Tasks to carry out
- a) Quote the extract provided word for word, starting at "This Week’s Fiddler" and ending with "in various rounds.".
- b) Take up the extract provided again after its last words.

Extract provided
Can You Survive March Madness?
Which teams have the hardest road to the Final Four? (Hint: It's not the 1-seeds.)
Welcome to Fiddler on the Proof! The Fiddler is the spiritual successor to FiveThirtyEight’s The Riddler column, which ran for eight years under the stewardship of myself and Ollie Roeder.
Each week, I present mathematical puzzles intended to both challenge and delight you. Beyond these, I also hope to share occasional writings about the broader mathematical and puzzle communities.
Puzzles come out Friday mornings (8 a.m. Eastern time). Most can be solved with careful thought, pencil and paper, and the aid of a calculator. Many include “extra credit,” where the analysis gets particularly hairy or where you might turn to a computer for assistance.
I’ll also give a shoutout to 🎻 one lucky winner 🎻 of the previous week’s puzzle, chosen randomly from among those who submit their solution before 11:59 p.m. the Monday after that puzzle was released. I’ll do my best to read through all the submissions and give additional shoutouts to creative approaches or awesome visualizations, the latter of which could receive 🎬 Best Picture Awards 🎬.
This Week’s Fiddler
March Madness—the NCAA’s men’s and women’s basketball tournaments—is here!
The single-elimination tournament brackets consist of 64 teams spread across four regions, each with teams seeded 1 through 16. (In recent years, additional teams beyond the 64 have been added, but you needn’t worry about these teams for this week’s puzzle.)
Among the 16 teams in a region, you might wonder which team has the toughest schedule. One way to evaluate a team’s strength of schedule within the region is to compute the geometric mean of the strongest opponents a team can face in various rounds.
For example, the 1-seed faces the 16-seed in the first round, then (potentially) the 8-seed in the second round, then (potentially) the 4-seed in the third round, and finally (potentially) the 2-seed in the fourth round. The geometric mean of these opponents is the fourth root (since there are four opponents) of 16 · 8 · 4 · 2, or approximately 5.66. In this computation, we used the 8-seed rather than the 9-seed because 8 is less than 9, we used the 4 seed rather than the 5-seed, 12-seed, or 13-seed because 4 is less than 5, 12, and 13, and so on. The tougher a team’s strength of schedule, the lower this geometric mean.
Of the 16 teams in the region, which two seeds have the toughest strengths of schedule?
Extra Credit
Instead of 16 seeded teams in a region, suppose there are 2N seeded teams in the region, where N is a very, very large number.
The two seeds with the toughest strengths of schedule have seeds that approach fractional values of 2N. What are these two fractions?

Supplied information
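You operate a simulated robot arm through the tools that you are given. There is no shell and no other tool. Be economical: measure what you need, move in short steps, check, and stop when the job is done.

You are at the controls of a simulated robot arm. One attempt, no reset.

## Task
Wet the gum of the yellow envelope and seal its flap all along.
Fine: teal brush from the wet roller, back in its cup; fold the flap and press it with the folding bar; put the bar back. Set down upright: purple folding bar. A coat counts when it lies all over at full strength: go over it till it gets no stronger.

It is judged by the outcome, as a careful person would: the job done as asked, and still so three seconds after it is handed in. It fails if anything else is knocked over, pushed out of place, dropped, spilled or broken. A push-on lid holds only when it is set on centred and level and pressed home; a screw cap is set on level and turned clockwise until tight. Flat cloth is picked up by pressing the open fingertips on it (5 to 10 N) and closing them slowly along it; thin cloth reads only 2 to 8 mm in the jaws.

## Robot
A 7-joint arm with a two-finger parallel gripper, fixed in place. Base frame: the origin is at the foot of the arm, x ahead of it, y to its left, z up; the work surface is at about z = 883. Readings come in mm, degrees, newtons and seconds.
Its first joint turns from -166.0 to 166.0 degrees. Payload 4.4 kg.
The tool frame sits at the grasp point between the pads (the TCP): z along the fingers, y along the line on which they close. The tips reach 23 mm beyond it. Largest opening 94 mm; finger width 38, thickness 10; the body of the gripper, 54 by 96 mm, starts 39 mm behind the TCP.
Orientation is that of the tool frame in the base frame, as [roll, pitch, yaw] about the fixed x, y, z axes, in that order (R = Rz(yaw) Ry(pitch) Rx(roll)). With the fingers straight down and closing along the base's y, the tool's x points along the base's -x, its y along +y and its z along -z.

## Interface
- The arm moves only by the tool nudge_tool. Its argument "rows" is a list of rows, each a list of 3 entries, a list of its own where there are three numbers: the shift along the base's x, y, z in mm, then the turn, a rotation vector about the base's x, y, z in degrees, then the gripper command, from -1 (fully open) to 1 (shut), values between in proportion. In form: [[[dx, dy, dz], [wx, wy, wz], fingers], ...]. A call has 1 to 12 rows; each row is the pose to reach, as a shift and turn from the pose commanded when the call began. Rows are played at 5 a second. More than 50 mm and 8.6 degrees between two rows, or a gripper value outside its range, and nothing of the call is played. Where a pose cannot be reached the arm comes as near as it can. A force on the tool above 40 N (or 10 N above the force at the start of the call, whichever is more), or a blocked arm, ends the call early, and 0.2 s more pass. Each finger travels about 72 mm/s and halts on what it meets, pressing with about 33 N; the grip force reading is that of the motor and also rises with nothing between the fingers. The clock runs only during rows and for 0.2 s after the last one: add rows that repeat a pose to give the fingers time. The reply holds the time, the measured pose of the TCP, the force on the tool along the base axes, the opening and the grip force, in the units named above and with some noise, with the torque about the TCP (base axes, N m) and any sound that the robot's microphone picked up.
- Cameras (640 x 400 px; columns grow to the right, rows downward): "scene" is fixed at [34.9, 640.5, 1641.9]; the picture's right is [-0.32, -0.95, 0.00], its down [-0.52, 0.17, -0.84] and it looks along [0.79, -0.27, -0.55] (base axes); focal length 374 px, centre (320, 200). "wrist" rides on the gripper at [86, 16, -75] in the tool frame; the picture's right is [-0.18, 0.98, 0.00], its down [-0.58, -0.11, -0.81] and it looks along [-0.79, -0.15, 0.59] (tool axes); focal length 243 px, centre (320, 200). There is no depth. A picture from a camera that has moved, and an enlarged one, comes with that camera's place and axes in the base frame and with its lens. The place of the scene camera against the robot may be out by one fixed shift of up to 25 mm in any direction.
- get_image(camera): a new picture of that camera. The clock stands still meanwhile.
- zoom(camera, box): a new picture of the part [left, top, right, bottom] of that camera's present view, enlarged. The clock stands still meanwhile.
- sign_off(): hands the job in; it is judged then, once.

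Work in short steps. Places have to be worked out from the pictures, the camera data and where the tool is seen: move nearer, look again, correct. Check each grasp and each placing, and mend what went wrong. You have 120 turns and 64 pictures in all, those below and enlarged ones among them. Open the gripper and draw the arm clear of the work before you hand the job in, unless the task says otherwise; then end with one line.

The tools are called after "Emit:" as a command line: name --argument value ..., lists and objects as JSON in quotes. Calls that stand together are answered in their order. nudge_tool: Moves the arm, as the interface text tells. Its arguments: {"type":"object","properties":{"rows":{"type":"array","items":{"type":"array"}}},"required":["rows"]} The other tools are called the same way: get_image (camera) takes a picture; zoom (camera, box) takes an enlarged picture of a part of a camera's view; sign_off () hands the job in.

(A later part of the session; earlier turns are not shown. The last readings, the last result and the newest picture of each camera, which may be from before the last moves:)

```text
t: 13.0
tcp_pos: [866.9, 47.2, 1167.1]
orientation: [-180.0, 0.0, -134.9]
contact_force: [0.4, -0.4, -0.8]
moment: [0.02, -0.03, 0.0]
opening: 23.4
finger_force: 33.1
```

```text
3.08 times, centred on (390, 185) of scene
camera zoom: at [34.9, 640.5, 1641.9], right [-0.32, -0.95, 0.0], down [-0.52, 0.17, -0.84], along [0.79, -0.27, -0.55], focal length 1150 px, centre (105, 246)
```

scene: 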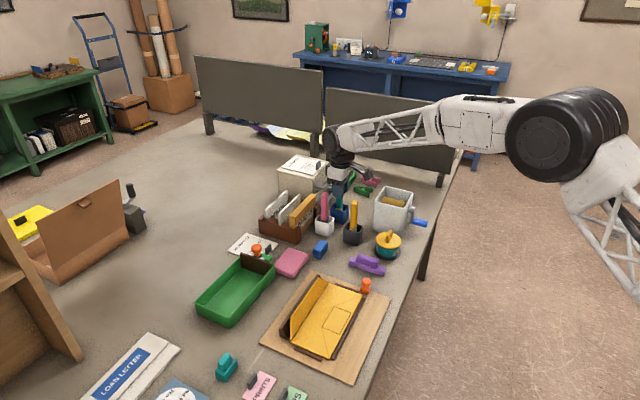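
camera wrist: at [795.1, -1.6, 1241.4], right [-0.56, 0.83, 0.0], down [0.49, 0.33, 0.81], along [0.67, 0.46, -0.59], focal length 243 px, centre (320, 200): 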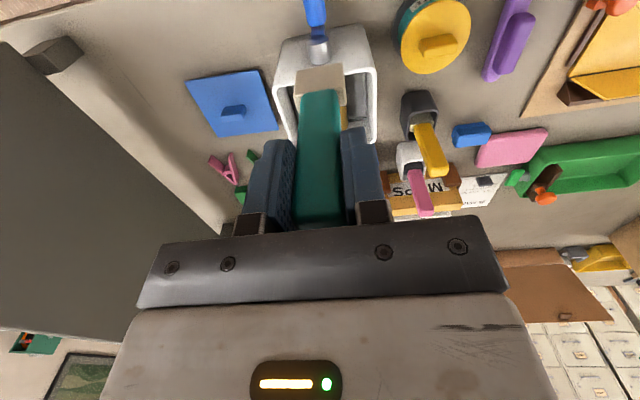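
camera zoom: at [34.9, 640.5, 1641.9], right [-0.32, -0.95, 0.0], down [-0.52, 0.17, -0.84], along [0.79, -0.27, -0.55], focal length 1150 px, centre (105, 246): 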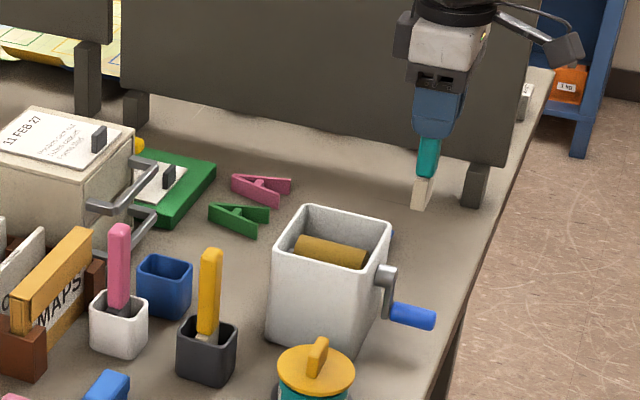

Replies
- a)
This Week’s Fiddler
March Madness—the NCAA’s men’s and women’s basketball tournaments—is here!
The single-elimination tournament brackets consist of 64 teams spread across four regions, each with teams seeded 1 through 16. (In recent years, additional teams beyond the 64 have been added, but you needn’t worry about these teams for this week’s puzzle.)
Among the 16 teams in a region, you might wonder which team has the toughest schedule. One way to evaluate a team’s strength of schedule within the region is to compute the geometric mean of the strongest opponents a team can face in various rounds.

- b)
Making the Rounds
There’s so much more puzzling goodness out there, I’d be remiss if I didn’t share some of it here. This week, I’m sharing a puzzle that broke the internet (or at least my internet) earlier this week. That probably means there’s a decent chance you’ve already seen it. But for those of you who haven’t, Daniel Litt asked a seemingly innocuous question, which I’ll paraphrase spoiler-free below:
Flip a fair coin 100 times. It gives a sequence of heads (H) and tails (T). For each HH in the sequence of flips, Alice gets a point. For each HT, Bob gets a point. For example, for the sequence THHHT, Alice gets 2 points and Bob gets 1 point. Who is most likely to win? That is, who is more likely to have more points after the 100 flips?
I’ve featured coin-flipping problems like these more than once in my time at The Riddler and The Fiddler. First off, the probabilities of encountering HH and HT in two consecutive flips are both 25%. Flipping 100 times means there are 99 consecutive flips, so the expected numbers of HHs and HTs are both 99/4, or 24.75.
But while these expected values are equal, the same isn’t necessarily true for Alice’s and Bob’s respective chances of winning. It might have something to do with the fact that Alice’s points are “clumpier,” meaning she racks up more points among relatively fewer scenarios—and I’ll leave it at that.
Want to Submit a Puzzle Idea?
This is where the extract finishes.